───── PROVIDED INFORMATION

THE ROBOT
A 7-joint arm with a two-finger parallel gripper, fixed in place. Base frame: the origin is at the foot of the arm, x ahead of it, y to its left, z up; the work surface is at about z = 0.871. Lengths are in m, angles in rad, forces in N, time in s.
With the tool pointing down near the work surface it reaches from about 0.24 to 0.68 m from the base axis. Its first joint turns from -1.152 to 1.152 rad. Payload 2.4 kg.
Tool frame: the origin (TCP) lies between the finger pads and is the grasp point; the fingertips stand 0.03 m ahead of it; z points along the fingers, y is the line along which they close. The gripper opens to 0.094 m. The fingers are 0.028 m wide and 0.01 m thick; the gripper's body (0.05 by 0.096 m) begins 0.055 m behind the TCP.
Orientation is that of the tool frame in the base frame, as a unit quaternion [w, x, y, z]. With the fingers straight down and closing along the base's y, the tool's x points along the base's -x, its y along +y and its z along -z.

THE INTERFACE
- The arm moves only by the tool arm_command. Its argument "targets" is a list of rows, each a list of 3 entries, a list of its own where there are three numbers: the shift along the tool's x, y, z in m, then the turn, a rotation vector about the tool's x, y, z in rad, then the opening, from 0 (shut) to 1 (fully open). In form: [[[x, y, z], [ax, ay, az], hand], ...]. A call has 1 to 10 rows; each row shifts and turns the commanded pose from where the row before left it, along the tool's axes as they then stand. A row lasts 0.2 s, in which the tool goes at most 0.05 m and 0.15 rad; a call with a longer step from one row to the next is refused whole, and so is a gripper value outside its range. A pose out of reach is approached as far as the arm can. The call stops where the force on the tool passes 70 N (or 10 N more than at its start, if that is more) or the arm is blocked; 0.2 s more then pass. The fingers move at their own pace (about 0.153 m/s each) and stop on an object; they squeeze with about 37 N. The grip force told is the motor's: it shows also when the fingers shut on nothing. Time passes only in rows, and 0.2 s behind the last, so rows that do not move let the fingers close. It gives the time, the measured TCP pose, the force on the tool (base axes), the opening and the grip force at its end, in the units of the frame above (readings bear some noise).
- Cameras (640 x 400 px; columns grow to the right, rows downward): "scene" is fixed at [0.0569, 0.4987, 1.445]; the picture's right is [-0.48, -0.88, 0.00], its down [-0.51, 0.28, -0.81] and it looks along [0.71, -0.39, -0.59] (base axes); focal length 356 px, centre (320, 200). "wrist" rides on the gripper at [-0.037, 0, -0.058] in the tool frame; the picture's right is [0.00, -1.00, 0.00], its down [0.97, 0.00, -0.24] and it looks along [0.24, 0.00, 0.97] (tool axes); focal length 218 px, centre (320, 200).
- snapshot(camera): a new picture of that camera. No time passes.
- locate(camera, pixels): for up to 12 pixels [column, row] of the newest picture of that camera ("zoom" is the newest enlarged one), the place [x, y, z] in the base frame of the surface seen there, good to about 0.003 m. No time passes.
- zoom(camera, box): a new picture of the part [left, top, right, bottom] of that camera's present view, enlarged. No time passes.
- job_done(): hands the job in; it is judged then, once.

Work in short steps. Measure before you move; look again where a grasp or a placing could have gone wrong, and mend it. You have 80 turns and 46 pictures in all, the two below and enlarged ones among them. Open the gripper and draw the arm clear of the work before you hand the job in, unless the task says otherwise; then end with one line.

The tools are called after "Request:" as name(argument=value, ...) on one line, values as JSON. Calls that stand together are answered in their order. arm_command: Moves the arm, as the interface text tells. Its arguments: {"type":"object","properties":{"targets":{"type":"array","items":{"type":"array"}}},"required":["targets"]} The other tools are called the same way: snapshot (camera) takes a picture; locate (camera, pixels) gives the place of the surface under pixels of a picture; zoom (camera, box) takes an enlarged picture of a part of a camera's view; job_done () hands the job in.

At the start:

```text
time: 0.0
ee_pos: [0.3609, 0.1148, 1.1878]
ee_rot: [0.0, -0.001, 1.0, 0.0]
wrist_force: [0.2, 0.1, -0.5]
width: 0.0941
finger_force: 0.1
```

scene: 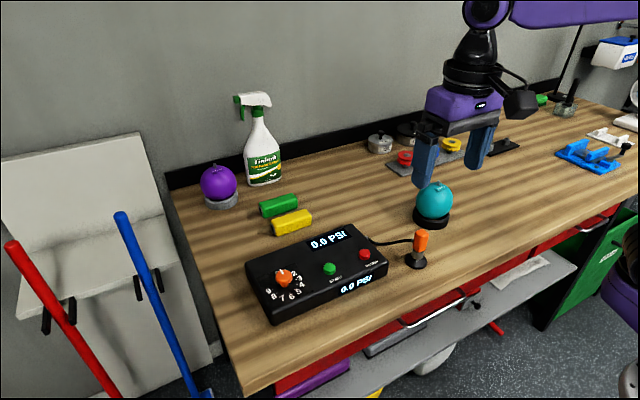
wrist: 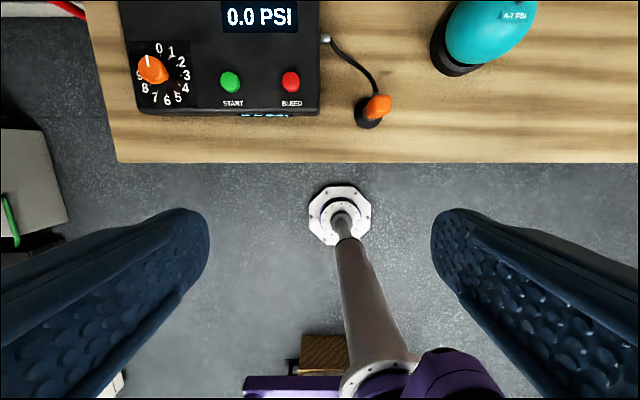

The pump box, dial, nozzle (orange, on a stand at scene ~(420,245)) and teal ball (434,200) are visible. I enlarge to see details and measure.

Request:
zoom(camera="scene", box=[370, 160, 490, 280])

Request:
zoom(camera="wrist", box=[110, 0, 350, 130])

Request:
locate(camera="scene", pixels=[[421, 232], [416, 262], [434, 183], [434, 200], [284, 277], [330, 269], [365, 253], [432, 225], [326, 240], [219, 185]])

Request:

──────────
───── PROVIDED INFORMATION

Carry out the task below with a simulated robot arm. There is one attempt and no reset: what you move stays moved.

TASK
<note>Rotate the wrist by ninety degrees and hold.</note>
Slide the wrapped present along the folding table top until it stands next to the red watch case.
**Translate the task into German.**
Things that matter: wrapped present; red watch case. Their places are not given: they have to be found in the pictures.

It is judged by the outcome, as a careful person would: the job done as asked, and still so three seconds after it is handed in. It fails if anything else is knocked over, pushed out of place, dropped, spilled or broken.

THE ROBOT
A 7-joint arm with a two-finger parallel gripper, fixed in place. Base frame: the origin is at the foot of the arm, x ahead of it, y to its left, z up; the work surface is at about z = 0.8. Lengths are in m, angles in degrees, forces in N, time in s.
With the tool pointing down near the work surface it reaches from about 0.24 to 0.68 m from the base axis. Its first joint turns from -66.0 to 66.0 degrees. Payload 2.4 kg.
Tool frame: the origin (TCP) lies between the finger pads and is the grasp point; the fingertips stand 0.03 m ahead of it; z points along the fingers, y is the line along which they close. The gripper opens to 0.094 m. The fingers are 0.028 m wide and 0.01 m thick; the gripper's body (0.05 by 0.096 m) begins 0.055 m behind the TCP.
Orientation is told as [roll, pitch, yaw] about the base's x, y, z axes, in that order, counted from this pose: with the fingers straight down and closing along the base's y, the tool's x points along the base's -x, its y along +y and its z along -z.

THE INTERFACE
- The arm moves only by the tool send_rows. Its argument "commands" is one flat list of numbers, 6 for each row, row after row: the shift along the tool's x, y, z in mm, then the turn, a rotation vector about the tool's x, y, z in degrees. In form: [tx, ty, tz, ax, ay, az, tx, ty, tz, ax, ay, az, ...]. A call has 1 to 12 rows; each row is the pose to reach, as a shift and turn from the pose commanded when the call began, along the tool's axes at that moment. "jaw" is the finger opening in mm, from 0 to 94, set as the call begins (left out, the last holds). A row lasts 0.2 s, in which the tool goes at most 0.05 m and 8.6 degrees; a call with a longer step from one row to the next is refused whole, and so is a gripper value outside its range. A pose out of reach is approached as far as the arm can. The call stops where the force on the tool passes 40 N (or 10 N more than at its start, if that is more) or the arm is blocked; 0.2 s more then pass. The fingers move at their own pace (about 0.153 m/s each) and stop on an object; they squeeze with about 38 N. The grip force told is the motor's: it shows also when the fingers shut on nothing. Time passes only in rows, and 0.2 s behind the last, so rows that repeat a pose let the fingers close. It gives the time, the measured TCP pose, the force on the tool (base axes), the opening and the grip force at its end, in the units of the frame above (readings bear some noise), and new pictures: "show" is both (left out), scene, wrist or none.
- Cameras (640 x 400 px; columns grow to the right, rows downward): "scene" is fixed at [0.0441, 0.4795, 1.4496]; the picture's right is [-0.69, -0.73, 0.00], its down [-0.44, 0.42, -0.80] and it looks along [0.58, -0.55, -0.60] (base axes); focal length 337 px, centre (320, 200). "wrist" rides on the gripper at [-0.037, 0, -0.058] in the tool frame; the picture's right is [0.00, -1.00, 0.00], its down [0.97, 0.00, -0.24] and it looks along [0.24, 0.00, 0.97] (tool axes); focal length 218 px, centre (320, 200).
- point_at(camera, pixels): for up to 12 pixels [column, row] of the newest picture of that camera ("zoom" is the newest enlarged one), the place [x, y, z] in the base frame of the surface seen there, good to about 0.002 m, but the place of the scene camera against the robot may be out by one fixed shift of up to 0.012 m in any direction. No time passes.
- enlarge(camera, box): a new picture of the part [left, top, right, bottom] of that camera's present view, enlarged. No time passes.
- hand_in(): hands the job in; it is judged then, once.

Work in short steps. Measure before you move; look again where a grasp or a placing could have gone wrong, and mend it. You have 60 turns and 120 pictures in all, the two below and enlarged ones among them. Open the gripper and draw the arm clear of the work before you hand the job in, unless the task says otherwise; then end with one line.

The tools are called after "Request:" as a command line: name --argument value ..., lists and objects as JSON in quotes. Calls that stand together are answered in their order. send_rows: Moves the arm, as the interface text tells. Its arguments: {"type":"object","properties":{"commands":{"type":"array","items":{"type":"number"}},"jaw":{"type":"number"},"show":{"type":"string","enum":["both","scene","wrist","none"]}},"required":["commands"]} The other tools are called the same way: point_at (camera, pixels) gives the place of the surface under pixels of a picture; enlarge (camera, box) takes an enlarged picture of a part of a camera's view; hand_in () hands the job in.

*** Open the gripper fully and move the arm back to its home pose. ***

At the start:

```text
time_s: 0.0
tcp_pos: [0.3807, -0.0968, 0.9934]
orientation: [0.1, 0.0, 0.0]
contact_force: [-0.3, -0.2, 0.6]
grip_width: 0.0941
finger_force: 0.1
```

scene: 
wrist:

──────────
───── PROVIDED INFORMATION

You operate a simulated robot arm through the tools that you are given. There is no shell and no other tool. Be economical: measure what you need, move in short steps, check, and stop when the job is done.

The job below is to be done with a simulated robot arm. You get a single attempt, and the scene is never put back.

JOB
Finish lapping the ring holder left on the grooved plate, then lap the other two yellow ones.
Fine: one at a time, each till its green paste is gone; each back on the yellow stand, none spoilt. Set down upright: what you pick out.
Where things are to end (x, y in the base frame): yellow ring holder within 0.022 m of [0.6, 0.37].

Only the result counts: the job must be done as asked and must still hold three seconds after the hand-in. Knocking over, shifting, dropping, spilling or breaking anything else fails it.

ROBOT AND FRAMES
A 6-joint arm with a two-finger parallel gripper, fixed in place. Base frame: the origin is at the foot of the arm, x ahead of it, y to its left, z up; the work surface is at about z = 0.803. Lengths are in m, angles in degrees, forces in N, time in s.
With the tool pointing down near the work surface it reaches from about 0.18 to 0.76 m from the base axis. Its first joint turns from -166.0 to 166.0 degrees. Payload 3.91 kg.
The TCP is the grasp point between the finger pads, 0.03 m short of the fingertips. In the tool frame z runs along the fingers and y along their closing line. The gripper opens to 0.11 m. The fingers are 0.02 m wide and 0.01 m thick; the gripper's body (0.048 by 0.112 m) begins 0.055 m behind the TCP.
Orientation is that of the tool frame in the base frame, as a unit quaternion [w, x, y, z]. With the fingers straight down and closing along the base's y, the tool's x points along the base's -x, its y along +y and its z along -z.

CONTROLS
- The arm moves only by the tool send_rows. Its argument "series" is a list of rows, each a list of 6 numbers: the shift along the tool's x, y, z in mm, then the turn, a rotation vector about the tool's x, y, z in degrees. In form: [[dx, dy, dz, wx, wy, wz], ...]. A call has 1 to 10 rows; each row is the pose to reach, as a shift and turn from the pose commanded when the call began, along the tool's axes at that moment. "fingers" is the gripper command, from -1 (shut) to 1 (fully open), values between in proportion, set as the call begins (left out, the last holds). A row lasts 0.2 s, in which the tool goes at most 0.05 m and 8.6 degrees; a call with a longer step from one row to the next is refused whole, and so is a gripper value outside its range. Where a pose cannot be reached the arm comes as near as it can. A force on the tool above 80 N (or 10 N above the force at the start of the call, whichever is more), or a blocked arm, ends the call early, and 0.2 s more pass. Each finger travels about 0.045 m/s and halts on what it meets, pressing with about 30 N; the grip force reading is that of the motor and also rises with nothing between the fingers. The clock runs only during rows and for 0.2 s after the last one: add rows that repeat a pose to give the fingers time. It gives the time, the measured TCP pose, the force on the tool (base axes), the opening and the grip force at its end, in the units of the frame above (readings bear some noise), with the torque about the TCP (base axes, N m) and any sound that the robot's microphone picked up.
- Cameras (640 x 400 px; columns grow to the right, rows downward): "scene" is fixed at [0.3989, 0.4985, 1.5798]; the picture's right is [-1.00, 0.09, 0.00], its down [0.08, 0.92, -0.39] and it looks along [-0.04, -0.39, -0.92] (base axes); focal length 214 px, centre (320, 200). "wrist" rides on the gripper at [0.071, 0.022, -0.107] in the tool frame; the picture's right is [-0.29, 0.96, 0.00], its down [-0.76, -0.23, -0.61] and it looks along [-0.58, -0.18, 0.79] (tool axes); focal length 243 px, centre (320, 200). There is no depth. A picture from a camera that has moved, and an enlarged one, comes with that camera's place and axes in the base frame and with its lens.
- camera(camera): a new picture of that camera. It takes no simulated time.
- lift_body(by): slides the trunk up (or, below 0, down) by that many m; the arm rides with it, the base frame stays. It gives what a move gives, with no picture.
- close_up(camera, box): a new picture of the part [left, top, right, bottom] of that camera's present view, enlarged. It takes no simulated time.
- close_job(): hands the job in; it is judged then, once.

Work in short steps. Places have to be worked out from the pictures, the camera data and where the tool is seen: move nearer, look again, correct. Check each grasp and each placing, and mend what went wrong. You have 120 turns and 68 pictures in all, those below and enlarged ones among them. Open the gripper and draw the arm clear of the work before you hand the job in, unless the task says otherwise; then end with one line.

──────────

◆ EXERCISE TASK
Pull out and copy each line containing the string "bottom".

◆ SOLUTION BELOW
- zoom(camera, box): a new picture of the part [left, top, right, bottom] of that camera's present view, enlarged. No time passes.
- enlarge(camera, box): a new picture of the part [left, top, right, bottom] of that camera's present view, enlarged. No time passes.
- close_up(camera, box): a new picture of the part [left, top, right, bottom] of that camera's present view, enlarged. It takes no simulated time.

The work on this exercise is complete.